**Aim**
Print out every record exactly as it appears.

* Begin *

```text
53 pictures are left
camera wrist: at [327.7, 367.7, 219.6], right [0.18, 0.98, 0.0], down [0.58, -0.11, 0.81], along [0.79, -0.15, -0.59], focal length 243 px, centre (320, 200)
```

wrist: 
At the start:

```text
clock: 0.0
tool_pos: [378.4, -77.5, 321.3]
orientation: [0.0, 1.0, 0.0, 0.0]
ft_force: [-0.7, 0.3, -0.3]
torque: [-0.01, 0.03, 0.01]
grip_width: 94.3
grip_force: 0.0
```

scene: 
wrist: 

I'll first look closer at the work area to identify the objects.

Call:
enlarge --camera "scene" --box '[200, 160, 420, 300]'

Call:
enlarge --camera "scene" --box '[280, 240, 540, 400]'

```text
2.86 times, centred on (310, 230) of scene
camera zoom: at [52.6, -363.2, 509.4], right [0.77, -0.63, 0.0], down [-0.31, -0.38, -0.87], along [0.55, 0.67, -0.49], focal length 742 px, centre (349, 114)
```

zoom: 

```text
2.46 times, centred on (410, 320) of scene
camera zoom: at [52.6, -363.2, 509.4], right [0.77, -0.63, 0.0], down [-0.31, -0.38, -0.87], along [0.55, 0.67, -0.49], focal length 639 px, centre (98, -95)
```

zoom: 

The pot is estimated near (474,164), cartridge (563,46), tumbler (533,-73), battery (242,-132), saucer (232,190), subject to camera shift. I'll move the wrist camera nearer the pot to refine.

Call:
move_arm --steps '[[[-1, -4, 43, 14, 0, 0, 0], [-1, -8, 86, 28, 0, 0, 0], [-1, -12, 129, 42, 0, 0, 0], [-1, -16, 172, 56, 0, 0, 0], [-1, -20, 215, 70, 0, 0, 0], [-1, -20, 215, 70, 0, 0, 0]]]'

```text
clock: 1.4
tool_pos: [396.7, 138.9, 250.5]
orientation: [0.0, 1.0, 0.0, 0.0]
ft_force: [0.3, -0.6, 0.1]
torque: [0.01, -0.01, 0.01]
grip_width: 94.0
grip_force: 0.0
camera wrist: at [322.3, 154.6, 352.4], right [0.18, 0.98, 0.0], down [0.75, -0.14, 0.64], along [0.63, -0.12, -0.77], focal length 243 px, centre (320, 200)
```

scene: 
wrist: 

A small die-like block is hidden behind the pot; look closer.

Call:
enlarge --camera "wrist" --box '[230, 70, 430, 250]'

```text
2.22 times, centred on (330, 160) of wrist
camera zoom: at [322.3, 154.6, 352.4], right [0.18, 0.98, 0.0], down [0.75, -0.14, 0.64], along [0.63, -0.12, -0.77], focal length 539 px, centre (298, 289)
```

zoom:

* End *

**Solution to this exercise**
```text
53 pictures are left
camera wrist: at [327.7, 367.7, 219.6], right [0.18, 0.98, 0.0], down [0.58, -0.11, 0.81], along [0.79, -0.15, -0.59], focal length 243 px, centre (320, 200)
```

wrist: 
At the start:

```text
clock: 0.0
tool_pos: [378.4, -77.5, 321.3]
orientation: [0.0, 1.0, 0.0, 0.0]
ft_force: [-0.7, 0.3, -0.3]
torque: [-0.01, 0.03, 0.01]
grip_width: 94.3
grip_force: 0.0
```

scene: 
wrist: 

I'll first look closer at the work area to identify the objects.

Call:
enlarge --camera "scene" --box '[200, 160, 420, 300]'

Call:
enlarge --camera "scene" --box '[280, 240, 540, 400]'

```text
2.86 times, centred on (310, 230) of scene
camera zoom: at [52.6, -363.2, 509.4], right [0.77, -0.63, 0.0], down [-0.31, -0.38, -0.87], along [0.55, 0.67, -0.49], focal length 742 px, centre (349, 114)
```

zoom: 

```text
2.46 times, centred on (410, 320) of scene
camera zoom: at [52.6, -363.2, 509.4], right [0.77, -0.63, 0.0], down [-0.31, -0.38, -0.87], along [0.55, 0.67, -0.49], focal length 639 px, centre (98, -95)
```

zoom: 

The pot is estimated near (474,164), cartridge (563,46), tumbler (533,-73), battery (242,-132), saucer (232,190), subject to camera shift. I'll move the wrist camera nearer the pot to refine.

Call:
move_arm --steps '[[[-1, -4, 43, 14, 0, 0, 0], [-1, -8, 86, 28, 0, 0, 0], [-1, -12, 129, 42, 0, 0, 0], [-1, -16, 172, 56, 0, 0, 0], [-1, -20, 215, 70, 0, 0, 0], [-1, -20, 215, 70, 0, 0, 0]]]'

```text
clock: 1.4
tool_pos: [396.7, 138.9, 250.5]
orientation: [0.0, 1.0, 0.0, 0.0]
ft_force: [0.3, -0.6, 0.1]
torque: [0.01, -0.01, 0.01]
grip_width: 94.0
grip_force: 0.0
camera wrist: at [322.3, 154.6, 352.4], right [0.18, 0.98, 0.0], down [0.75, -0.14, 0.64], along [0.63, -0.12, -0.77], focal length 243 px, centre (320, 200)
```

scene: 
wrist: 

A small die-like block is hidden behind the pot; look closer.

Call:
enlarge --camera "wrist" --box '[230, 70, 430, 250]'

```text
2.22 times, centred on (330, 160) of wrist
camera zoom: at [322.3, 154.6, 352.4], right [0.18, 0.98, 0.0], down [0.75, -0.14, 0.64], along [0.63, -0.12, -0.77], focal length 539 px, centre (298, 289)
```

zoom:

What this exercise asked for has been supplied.